28. Na página do requerimento em que o texto foi
adulterado, está a rubrica de Nelson Jobim, agora nomeado por Sarney,
presidente do Senado, para liderar o grupo de “notáveis” que elabora revisão do
pacto federativo. Constituição cidadã? Não, demagogia!
29. A concentração e a desnacionalização da
economia intensificaram-se desde 1954, e, desde 1988, esse processo
acelerou-se. Daí vem a inviabilidade de ser praticado no País qualquer
sistema de governo democrático.
30. Está arraigada, nas universidades e nos
demais meios de comunicação social a falsa ideia de que pluralismo de partidos,
“liberdade” de imprensa e de informação e eleições periódicas são suficientes
para caracterizar a democracia.
31. Que essas condições não garantem democracia
alguma está sendo mais percebido nos países “desenvolvidos” abalados pelo
colapso financeiro e pela depressão (recessão é eufemismo, mal fundamentado
através da manipulação de dados estatísticos).
32. Naquelas “democracias”, como no Brasil,
os partidos e as eleições são controlados pelos concentradores
financeiros “privados”, os grandes bancos e transnacionais, que são de
propriedade privada, mas exercem poder público.

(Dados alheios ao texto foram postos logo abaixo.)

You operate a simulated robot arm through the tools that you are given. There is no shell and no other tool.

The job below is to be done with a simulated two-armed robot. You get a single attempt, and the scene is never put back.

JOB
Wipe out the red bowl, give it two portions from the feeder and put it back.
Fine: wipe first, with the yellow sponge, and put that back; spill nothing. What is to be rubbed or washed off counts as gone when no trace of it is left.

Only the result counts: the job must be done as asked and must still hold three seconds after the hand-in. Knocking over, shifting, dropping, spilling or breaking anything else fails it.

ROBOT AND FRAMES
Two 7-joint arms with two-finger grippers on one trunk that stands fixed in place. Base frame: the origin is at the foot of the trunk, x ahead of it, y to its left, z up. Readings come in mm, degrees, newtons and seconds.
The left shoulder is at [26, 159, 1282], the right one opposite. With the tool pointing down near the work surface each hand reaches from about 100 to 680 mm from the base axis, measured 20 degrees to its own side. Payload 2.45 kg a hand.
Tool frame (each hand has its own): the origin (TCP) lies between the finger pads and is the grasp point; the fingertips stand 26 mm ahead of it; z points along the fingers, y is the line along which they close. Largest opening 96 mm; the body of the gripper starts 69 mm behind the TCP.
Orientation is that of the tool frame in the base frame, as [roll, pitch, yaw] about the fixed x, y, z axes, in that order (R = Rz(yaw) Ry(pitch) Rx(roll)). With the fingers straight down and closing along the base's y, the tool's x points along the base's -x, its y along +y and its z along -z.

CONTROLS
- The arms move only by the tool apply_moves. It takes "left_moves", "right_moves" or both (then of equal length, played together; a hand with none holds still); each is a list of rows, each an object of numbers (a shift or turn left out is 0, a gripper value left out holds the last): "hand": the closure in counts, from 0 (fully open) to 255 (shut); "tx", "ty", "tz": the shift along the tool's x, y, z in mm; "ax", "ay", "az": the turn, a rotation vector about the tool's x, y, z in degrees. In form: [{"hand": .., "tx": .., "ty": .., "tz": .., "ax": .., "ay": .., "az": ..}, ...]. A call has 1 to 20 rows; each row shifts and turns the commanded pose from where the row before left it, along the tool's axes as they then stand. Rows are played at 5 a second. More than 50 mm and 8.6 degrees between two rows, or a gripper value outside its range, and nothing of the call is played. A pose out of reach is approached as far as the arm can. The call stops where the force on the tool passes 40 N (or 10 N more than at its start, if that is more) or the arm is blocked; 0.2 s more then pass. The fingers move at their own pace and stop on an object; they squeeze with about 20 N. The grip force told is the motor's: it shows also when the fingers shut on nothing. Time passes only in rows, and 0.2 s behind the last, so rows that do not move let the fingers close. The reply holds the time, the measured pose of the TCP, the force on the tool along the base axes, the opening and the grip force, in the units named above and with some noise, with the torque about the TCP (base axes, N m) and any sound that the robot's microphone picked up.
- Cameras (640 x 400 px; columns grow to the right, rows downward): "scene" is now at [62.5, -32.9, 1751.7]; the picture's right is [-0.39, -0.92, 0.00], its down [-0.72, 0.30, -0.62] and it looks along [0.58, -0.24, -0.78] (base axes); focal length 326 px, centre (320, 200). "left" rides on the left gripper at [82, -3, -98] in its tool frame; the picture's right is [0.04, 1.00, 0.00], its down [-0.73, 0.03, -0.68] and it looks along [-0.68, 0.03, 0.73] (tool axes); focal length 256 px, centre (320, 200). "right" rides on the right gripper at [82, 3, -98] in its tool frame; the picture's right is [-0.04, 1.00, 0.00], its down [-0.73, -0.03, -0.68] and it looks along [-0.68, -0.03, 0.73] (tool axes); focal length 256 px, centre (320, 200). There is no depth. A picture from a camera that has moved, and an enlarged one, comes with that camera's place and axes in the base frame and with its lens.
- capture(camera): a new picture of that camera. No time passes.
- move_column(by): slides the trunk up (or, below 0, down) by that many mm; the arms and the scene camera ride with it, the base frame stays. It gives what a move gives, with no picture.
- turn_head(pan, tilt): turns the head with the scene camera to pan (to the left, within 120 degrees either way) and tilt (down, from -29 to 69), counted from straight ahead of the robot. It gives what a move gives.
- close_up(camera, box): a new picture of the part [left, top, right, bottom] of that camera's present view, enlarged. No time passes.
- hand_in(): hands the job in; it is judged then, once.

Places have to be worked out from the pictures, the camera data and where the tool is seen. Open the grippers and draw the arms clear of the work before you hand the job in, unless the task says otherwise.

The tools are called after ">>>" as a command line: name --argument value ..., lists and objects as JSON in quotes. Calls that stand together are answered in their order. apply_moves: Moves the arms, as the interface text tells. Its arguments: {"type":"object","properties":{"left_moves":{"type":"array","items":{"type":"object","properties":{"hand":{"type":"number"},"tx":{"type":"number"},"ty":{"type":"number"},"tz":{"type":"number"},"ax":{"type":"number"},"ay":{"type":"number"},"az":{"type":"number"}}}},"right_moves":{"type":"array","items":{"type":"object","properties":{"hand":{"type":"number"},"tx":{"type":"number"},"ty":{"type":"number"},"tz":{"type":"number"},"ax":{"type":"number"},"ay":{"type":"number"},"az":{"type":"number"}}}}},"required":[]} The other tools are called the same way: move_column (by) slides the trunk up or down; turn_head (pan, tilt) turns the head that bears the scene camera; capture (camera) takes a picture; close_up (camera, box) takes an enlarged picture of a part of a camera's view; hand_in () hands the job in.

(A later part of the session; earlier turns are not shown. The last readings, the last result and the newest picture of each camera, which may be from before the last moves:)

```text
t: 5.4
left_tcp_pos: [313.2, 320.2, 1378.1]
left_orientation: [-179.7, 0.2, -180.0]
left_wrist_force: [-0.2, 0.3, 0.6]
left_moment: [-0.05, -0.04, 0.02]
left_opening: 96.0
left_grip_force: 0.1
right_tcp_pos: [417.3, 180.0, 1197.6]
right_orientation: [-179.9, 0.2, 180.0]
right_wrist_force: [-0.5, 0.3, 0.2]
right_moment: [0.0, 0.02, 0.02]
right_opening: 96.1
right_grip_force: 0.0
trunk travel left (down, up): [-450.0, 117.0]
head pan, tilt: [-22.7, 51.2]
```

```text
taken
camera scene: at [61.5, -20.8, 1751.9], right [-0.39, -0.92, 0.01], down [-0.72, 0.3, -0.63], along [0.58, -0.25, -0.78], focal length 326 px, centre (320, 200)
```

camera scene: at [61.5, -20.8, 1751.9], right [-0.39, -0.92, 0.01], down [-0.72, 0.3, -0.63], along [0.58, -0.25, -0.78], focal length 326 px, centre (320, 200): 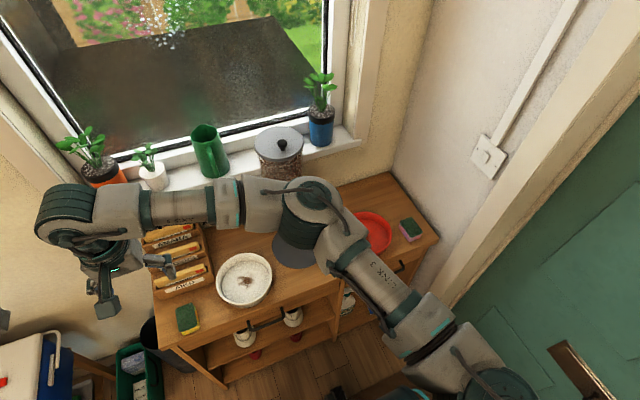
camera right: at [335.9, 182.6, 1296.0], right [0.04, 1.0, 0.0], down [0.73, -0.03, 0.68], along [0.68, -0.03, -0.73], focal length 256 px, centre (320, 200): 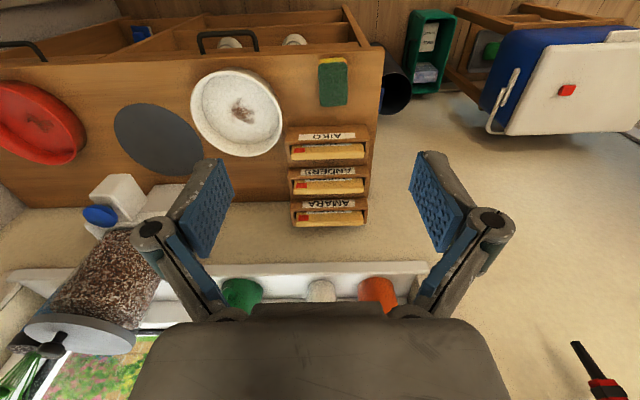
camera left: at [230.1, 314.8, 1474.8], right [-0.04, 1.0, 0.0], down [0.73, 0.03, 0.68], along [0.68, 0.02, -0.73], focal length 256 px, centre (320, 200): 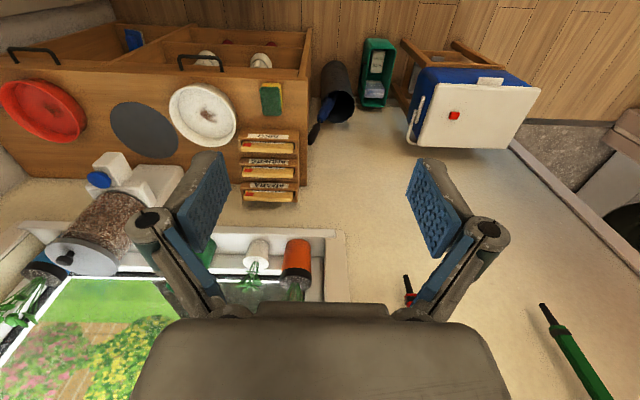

33. Isso está na raiz dos colapsos econômicos e não
só impediu de moderar a natural tendência à concentração do sistema
capitalista, mas a agravou através da legislação e da política econômica.
34. Desde a crise de 2007, os concentradores
privados ganharam recursos e vantagens governamentais da ordem de US$ 30
trilhões, enquanto as condições sociais se agravavam.

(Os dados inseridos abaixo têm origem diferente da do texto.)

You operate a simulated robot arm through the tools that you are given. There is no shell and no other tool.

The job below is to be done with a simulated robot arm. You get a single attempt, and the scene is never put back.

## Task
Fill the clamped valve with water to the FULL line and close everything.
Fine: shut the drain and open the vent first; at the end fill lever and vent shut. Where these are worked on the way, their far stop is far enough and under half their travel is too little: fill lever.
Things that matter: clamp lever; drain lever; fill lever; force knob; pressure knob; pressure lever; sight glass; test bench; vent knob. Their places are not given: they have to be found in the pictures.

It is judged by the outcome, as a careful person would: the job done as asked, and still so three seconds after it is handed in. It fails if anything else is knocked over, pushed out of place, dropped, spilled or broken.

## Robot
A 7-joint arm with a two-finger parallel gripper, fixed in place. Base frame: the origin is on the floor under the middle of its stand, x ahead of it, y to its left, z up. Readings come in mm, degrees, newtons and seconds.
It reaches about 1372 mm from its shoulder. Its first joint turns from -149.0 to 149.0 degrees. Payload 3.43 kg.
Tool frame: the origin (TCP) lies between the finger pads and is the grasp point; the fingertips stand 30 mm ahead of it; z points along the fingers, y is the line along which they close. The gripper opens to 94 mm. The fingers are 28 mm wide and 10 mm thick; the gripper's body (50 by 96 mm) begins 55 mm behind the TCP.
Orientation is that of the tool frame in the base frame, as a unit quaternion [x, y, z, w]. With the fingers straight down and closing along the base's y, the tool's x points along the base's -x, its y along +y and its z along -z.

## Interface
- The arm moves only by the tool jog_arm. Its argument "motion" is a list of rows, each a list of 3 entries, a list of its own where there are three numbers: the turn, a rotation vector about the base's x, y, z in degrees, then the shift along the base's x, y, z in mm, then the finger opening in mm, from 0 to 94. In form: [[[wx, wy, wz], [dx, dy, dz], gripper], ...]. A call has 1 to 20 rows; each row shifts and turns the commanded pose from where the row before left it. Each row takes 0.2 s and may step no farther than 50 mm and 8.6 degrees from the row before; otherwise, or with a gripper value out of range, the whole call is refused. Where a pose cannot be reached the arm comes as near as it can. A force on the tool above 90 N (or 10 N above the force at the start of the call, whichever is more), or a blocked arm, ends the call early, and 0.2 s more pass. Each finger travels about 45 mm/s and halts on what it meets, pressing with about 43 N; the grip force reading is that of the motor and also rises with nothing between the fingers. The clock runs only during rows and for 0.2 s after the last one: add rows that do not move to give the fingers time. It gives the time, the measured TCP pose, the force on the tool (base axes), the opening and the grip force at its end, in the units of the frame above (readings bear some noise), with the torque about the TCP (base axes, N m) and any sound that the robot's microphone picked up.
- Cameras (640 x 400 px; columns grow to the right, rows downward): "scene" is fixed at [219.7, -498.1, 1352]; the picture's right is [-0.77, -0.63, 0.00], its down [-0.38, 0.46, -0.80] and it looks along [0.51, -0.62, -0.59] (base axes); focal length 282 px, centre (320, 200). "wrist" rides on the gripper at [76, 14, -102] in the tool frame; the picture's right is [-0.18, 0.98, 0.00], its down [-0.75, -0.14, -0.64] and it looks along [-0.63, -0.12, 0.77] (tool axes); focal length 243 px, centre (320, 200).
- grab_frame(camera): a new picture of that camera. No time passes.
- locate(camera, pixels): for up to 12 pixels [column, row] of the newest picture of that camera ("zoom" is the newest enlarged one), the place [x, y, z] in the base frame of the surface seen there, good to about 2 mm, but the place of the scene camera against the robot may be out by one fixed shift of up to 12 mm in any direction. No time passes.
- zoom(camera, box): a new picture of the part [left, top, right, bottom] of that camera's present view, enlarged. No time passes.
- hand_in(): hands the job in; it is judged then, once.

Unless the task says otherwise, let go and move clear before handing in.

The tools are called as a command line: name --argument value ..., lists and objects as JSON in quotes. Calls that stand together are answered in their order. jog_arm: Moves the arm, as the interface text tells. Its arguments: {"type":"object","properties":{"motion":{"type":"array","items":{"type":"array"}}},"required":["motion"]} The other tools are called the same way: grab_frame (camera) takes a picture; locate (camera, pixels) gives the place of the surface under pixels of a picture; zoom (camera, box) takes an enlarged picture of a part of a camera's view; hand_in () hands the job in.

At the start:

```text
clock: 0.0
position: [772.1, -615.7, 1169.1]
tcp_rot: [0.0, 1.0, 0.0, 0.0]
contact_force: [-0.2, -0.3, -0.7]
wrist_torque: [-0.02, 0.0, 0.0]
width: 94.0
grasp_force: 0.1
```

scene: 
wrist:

35. Portanto, é a oligarquia financeira que origina
a corrupção sistêmica e dela se beneficia. Ademais as “formas democráticas” não
evitaram sequer que fosse instituído nos EUA o Estado policial, principalmente
a partir do golpe de 11 setembro de 2001.
36. Só os menos informados ignoram ter havido,
nesse dia, um golpe da oligarquia para facilitar novas guerras e agressões
imperiais e eliminar as garantias constitucionais, a pretexto de combater um
terrorismo inexistente ou facilmente contível.

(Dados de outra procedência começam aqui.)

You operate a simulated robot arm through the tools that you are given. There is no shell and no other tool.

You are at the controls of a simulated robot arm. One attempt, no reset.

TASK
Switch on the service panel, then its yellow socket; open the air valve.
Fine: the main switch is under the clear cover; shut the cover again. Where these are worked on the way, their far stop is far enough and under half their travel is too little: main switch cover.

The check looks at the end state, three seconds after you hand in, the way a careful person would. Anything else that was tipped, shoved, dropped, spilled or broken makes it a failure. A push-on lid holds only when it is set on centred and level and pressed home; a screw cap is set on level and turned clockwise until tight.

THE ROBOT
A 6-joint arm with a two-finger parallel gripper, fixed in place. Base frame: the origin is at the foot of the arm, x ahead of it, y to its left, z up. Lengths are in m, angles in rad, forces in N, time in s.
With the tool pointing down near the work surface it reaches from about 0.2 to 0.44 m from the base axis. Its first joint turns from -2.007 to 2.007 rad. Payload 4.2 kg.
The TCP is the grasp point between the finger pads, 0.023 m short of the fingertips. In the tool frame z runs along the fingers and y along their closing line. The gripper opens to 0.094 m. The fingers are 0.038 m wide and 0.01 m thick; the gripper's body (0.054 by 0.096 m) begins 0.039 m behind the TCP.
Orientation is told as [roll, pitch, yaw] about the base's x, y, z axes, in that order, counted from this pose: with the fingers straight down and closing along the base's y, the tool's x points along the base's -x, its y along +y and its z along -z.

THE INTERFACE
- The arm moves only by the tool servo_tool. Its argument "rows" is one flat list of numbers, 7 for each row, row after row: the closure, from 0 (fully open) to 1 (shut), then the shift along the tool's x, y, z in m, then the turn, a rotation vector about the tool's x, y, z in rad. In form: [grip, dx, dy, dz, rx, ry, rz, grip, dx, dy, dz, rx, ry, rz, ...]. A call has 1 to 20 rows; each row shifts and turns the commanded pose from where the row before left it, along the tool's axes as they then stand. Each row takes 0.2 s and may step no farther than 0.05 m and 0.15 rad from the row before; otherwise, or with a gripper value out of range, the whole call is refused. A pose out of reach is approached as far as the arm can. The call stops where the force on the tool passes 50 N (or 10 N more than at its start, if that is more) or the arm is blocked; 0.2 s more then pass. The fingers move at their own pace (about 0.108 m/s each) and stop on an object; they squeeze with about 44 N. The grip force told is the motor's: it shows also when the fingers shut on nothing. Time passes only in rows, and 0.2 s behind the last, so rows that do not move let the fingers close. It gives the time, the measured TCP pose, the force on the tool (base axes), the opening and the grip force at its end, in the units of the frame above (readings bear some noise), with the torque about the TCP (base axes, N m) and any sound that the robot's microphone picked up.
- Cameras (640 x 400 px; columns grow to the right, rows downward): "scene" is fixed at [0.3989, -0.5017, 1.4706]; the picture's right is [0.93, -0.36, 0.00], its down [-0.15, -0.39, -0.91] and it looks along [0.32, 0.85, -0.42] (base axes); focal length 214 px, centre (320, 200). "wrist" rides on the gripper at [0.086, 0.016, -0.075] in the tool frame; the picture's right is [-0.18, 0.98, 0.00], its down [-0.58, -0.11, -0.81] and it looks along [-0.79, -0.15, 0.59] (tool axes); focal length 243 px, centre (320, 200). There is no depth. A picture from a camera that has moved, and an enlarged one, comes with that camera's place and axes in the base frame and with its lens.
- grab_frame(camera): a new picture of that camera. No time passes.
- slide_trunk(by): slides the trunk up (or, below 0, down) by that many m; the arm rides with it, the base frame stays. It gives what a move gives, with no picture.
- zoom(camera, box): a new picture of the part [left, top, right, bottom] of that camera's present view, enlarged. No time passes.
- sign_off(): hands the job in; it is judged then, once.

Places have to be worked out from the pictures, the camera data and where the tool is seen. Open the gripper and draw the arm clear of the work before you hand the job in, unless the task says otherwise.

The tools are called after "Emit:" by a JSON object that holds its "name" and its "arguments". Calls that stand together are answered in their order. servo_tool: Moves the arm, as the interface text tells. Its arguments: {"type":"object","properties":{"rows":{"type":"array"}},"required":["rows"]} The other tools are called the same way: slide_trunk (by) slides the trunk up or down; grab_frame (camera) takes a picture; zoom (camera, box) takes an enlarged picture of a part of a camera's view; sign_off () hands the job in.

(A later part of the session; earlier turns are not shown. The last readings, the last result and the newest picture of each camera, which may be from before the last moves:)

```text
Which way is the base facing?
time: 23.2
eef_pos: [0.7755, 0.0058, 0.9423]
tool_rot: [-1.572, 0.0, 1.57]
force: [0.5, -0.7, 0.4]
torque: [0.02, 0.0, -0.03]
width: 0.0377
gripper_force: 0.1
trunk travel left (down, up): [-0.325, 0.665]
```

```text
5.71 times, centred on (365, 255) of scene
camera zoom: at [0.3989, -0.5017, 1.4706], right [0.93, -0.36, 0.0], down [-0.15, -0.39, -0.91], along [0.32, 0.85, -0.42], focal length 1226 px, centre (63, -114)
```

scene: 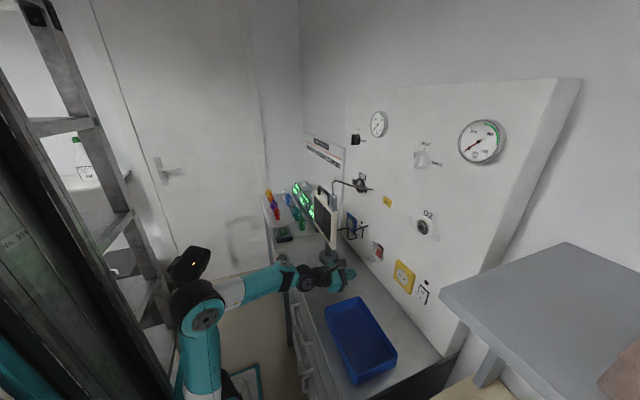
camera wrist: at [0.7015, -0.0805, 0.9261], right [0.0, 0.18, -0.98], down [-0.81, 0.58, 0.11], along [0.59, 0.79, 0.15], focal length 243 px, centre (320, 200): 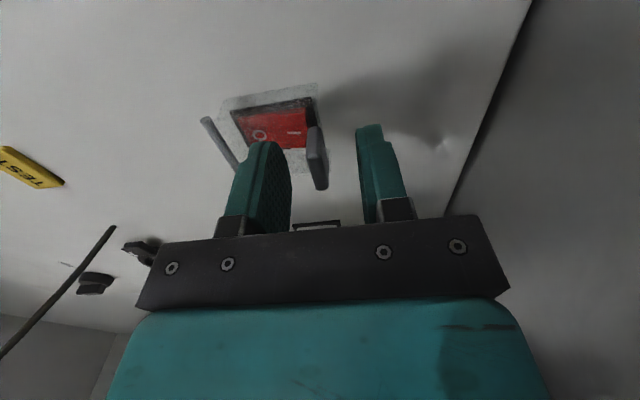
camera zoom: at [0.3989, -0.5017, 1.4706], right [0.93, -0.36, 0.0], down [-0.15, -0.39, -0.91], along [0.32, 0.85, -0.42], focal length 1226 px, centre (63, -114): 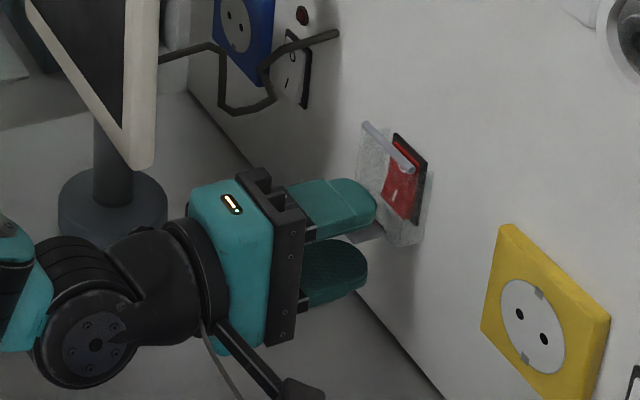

37. A “democracia” brasileira é calcada
nesses modelos nada exemplares, e a iniquidade social é maior que nos países
“desenvolvidos”. E, como se isso tudo não bastasse, há, ainda, a
urna eletrônica sem a possibilidade de conferir o voto.
38. Mas como erguer um sistema realmente
democrático, com maior espaço para a democracia direta e capaz de assegurar
que a democracia representativa não mais seja a farsa que tem sido?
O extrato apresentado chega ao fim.